I really love the moleskine brand and I have used it for years now. I have a few spares that I have bought when they were on sale and I only ever buy them on the web, never in a retail store. The price difference is quite big! I can’t say I’ve been great at sketching over the years but I am good at doodling! I take this with me at times when i go out but usually only use it to jot down notes and that sort of thing.
I don’t really drink a lot of coffee but I do drink a lot of tea. Just plain white tea with no sugar will do. Most of the time it goes a bit cold before I get to it but that’s ok. I have several favourite mugs and this one is most appropriate as I tend to have way too a high expectations on myself.
For those who see this for the first time, you might think this is the odd one out in the list. How strange to put this as a tool for painting! However, its not so much about the show itself but the zone that it puts me in. There are several reasons for choosing this particular show (nostalgia which effects my painting for one) but the important thing was to find something to distract my brain. I can’t paint in dead silence all the time and putting this one (via youtube by the way!) means my brain knows its time to paint. Once this is on and the apron is on I’m set.
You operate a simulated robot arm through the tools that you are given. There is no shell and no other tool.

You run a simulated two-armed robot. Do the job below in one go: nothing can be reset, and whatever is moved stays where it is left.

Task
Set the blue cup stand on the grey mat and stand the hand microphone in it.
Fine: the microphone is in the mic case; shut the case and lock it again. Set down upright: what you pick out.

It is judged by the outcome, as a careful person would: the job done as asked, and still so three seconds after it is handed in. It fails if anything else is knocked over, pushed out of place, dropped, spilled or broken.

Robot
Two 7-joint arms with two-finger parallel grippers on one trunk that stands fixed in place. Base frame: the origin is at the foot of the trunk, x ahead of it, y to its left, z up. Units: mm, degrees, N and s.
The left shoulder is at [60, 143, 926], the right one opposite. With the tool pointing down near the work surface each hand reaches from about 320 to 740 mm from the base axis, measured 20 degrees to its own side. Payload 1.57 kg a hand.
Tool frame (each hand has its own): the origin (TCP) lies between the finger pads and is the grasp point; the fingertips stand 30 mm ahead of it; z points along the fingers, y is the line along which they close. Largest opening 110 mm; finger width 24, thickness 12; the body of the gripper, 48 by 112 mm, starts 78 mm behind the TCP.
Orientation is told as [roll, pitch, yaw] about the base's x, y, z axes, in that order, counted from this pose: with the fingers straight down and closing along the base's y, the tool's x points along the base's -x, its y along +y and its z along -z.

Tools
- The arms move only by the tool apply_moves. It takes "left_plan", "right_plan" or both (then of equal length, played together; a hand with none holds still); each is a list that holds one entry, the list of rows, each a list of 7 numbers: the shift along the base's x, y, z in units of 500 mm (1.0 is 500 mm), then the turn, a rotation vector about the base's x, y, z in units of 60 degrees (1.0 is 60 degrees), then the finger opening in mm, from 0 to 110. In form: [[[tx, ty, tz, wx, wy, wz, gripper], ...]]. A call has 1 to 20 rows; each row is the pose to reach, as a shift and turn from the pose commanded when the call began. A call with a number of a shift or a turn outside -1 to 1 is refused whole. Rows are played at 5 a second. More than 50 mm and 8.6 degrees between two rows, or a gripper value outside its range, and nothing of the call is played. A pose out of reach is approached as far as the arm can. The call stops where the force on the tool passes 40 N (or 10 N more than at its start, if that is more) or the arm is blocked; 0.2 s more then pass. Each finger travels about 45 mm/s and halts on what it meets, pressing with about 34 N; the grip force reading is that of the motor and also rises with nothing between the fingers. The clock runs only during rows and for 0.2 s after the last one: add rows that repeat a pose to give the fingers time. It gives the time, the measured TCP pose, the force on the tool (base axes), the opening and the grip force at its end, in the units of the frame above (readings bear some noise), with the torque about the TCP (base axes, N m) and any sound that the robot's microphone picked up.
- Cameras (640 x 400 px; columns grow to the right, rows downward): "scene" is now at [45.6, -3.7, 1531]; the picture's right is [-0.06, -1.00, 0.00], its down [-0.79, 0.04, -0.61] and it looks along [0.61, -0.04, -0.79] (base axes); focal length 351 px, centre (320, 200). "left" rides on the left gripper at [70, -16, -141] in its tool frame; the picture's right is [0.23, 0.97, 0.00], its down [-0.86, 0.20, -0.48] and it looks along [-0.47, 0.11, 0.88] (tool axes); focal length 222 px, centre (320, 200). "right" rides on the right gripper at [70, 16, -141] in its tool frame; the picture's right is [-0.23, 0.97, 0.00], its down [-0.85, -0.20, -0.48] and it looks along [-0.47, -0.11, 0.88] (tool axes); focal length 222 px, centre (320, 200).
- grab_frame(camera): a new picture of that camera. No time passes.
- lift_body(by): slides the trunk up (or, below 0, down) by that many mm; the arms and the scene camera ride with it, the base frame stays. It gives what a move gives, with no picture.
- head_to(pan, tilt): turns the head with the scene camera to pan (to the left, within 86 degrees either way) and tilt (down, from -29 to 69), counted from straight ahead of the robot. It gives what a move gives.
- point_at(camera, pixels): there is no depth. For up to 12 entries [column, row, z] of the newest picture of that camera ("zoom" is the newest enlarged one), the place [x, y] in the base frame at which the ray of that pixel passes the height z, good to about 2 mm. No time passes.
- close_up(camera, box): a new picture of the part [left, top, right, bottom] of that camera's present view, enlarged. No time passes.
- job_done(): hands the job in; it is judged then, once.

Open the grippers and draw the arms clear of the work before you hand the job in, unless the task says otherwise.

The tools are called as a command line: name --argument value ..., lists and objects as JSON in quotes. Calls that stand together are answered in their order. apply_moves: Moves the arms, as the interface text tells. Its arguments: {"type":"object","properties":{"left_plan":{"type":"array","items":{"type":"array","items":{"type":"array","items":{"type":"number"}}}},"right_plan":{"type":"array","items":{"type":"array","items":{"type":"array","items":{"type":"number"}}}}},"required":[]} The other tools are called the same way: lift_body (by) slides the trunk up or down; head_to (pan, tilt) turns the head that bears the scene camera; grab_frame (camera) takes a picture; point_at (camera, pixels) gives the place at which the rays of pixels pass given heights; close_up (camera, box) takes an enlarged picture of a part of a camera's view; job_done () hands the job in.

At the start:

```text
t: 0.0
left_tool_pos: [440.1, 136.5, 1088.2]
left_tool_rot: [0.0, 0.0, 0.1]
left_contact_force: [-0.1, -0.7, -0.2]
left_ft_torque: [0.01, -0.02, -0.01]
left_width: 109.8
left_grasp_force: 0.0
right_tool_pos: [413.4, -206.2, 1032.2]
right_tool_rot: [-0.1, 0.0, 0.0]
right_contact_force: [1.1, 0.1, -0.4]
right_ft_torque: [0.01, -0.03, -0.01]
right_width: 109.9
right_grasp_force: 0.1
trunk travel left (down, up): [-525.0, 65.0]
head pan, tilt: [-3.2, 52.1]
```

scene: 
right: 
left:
There is another reason this is a great choice for me. Each show (ad free) is 45 minutes in length. I know that when an episode finishes I have been painting for 45 minutes and that after two episodes its time to stop and put the kettle on. Its a great marker for me to keep record of how many hours I’ve spent painting. I do have a couple of other shows in mind to watch once I get to the final episode of A Country Practice (there are 1088 in total and after a year and a bit of watching and painting I am at episode #484). The show itself is important for setting the painting mood but as long as there is something to tell your brain that its time to paint (whether it be music, silence or something else) it doesn’t matter.